When Steve Wexler first asked for my help vetting the data for the Women+ Conductors on Broadway project, I felt incredibly honored to be included and to be working alongside amazing collaborators like Serena Roberts and Kevin Flerlage. The dataset, curated by Sariva Goetz, is a record of the women and nonbinary conductors and music directors who have stepped onto Broadway podiums over the past century. It’s a story of progress, representation, and persistence.
Needless to say, I was inspired. I knew I wanted to create something that celebrated that journey and highlighted the people behind it. The result is a visualization that I’m incredibly proud to add to my portfolio.

Exploring the Data
I planned to highlight two core elements in the data: the shows that have featured Maestras and the Maestras themselves. But as I dug into the data, one show immediately jumped out: Six: The Musical. Six has featured more women and nonbinary conductors than any other Broadway production by far, making it a massive outlier in the dataset.

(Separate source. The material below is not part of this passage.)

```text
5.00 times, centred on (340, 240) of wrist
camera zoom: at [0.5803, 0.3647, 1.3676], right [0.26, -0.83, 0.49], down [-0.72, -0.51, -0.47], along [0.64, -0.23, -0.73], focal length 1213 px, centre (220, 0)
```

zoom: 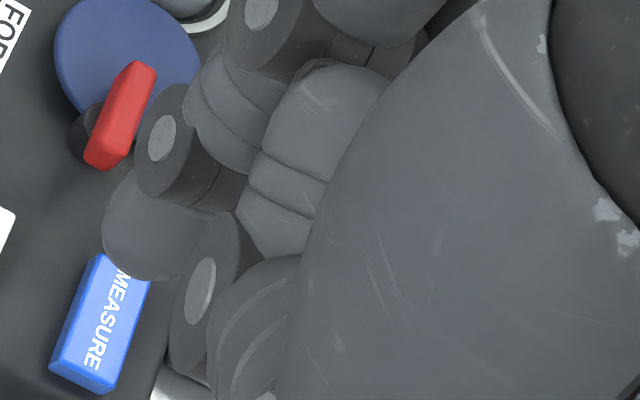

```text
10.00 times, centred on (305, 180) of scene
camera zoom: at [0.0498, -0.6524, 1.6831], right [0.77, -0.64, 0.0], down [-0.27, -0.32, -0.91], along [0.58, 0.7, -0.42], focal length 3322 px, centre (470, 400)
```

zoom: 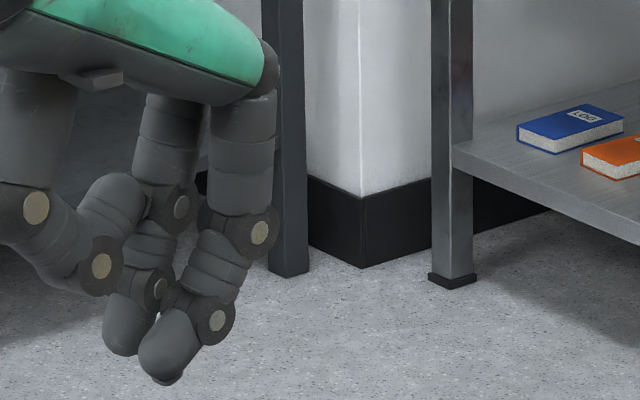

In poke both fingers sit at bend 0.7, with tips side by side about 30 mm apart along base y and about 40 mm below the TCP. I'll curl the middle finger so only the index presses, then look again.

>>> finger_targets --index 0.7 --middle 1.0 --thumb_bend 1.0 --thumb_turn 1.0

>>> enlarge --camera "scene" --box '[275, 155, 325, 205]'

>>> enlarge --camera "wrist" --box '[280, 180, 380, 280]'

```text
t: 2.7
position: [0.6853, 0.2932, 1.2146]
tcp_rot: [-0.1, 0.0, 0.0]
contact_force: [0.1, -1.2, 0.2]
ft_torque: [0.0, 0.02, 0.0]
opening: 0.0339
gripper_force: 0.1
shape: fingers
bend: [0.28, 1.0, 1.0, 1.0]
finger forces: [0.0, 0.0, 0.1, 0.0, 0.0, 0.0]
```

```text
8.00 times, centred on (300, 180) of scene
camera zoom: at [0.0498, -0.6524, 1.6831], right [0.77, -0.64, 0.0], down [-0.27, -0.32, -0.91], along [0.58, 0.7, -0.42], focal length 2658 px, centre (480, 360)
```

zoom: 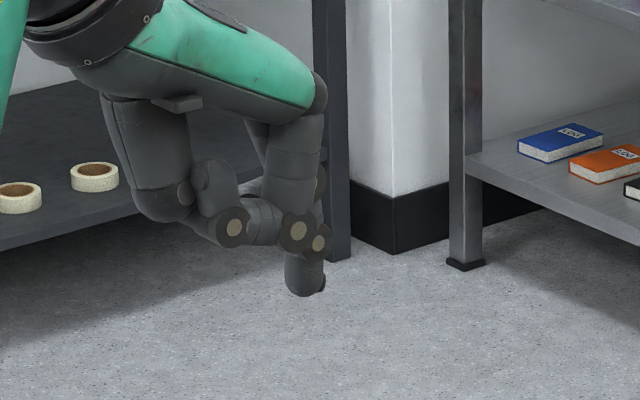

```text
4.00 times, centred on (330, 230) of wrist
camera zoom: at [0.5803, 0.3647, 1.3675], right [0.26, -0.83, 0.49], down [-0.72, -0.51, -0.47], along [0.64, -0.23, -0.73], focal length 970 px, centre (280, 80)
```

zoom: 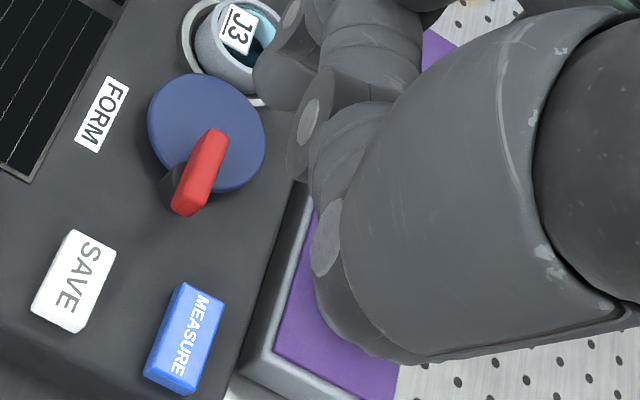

This show caught my attention for another reason too. I’ll admit, I’m not exactly a Broadway buff, but Six is actually one of the few shows in this dataset that I’ve seen. I went with some of my girlfriends when the show came to San Diego, and it was such a fun and empowering experience. I loved the music and I loved the story. Six is all about women reclaiming their narrative and challenging a history shaped by male voices, which made it the perfect anchor for the viz, and it ended up shaping both the storytelling and the design of PLAYJILL.

Turning Maestras into Queens
Six features the six wives of Henry VIII reimagined as pop queens, reclaiming and rewriting the narratives history assigned to them. That theme was the perfect mirror for the story of this data, so it felt only fitting that this viz should crown the Maestras as the queens they are.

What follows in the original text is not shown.